Le candidat conservateur coréen Yoon Suk-yeol innove là où on personne ne l’attendait. Cet ancien procureur devenu candidat à la présidentielle du 9 mars prochain pour le parti « Pouvoir au Peuple » utilise le dernier cri des médias synthétiques pour rajeunir son image rigoriste. C’est la seconde fois qu’un candidat à une élection utilise le dispositif au cours d’une élection (( Manoj Tiwari, candidat du BJP en Inde, utilise un deepfake pour faire campagne, Journalism. design, 23 février 2020 )).

Vingt heures d’enregistrement audio et vidéo et près de 3000 phrases ont été nécessaires pour alimenter la base de données de l’avatar synthétique AI Yoon. Baik Kyeong-hoon, directeur de l’équipe en charge de AI Yoon, indique vouloir rajeunir la campagne et y injecter un peu d’humour. Un objectif rempli puisque des milliers de questions ont été posées sur le site dédié wikiyoon.com ((en coréen uniquement wikiyoon.com)) par près de 7 millions de visiteurs.

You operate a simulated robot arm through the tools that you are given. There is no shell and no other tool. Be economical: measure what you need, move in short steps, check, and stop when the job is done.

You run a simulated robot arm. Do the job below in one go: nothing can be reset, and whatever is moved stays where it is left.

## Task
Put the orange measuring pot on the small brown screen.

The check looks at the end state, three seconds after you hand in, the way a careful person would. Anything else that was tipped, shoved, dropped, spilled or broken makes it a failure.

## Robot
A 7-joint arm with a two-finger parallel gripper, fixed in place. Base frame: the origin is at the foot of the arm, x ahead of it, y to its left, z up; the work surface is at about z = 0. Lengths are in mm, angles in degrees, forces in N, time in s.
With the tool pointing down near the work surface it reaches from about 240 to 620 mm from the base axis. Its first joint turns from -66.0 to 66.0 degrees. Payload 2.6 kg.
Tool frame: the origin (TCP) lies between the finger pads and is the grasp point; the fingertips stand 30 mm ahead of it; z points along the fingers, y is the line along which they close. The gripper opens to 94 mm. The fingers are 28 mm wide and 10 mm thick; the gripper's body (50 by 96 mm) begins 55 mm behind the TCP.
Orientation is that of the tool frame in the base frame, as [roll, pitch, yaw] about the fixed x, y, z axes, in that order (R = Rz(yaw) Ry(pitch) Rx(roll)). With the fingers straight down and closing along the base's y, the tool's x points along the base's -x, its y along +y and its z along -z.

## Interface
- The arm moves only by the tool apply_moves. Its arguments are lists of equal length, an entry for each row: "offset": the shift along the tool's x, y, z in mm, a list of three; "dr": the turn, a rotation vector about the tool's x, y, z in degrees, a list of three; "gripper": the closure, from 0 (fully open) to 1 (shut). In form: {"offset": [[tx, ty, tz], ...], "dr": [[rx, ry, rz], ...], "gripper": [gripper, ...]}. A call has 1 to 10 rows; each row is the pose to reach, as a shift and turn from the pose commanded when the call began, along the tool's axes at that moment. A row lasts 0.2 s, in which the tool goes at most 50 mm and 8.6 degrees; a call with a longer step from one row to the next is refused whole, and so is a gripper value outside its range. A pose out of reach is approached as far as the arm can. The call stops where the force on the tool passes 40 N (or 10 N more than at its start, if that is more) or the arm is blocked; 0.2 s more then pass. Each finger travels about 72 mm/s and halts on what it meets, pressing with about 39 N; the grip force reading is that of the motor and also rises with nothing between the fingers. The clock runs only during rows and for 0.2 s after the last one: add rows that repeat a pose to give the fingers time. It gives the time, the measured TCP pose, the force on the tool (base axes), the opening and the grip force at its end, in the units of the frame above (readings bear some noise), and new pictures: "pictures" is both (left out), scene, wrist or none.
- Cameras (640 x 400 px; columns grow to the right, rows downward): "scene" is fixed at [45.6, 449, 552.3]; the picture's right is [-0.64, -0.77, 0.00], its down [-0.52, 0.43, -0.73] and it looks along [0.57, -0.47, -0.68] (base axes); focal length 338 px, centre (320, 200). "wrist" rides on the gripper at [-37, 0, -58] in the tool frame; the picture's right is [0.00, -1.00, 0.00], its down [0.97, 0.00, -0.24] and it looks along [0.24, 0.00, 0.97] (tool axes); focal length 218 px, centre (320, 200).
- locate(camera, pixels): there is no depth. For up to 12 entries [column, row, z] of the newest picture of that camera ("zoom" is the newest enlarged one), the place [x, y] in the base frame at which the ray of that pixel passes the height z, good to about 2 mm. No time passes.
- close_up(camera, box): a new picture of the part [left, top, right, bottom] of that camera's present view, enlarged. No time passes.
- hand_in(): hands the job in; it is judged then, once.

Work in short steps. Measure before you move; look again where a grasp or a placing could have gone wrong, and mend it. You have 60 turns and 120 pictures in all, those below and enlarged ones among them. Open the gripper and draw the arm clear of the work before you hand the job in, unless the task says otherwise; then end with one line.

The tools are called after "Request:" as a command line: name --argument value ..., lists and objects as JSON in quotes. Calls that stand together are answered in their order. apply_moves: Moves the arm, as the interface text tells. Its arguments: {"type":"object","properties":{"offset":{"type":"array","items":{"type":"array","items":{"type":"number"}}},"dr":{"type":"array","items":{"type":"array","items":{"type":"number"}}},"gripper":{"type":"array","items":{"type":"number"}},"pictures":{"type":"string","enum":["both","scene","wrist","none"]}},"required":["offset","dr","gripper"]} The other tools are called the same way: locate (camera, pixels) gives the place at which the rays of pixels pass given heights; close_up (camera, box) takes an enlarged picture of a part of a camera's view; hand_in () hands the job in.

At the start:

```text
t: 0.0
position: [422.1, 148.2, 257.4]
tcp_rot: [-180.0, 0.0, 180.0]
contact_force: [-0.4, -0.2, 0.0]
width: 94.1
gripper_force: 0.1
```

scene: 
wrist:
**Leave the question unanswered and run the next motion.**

Contrairement à ce qui avait été annoncé, depuis 2017, l’usage de deepfakes politiques soit à des fins satiriques soit à des fins propagandistes n’a pas explosé. Certaines vidéos ont bien provoqué des heurts diplomatiques (( Mali : Synthesia au cœur des fausses informations, JD, le 16 janvier 2022 | Le deepfake de Christophe Guilhou, embarrasse au Cameroun, JD, le 3 juillet 2020 | The suspicious video that helped spark an attempted coup in Gabon, The Fact Checker, le 13 février 2020)), mais aucune grave crise n’a été seulement provoquée par la diffusion d’un média synthétique ((l’évènement le plus grave survenu à l’occasion de l’élection présidentielle américaine fut l’invasion du Capitole par les partisans de Donald Trump, une invasion provoquée par les appels du président américain lui-même)). Rien n’indique pour autant que ce ne soit pas possible.

La sophistication des contenus synthétiques augmente et les tentatives de détection n’ont — pour beaucoup — pas porté leur fruit. Les initiatives d’authentification des contenus portées par les acteurs majeurs de l’industrie de l’image comme Adobe et Microsoft ne sont pas encore implémentées et ne permettront qu’une chose, assurer aux médias une vérification facilitée des contenus audio et vidéo.

En Corée comme ailleurs, l’intégration des médias synthétiques dans l’arsenal des contenus de campagne autorisés, risque d’accroitre la défiance envers le personnel politique et détourner nombre d’électeurs des urnes. La stratégie du PPP (( People Power Party )) joue dangereusement avec le feu et crée un exemple pour les candidatures aux abois dans les pays en manque d’inspiration.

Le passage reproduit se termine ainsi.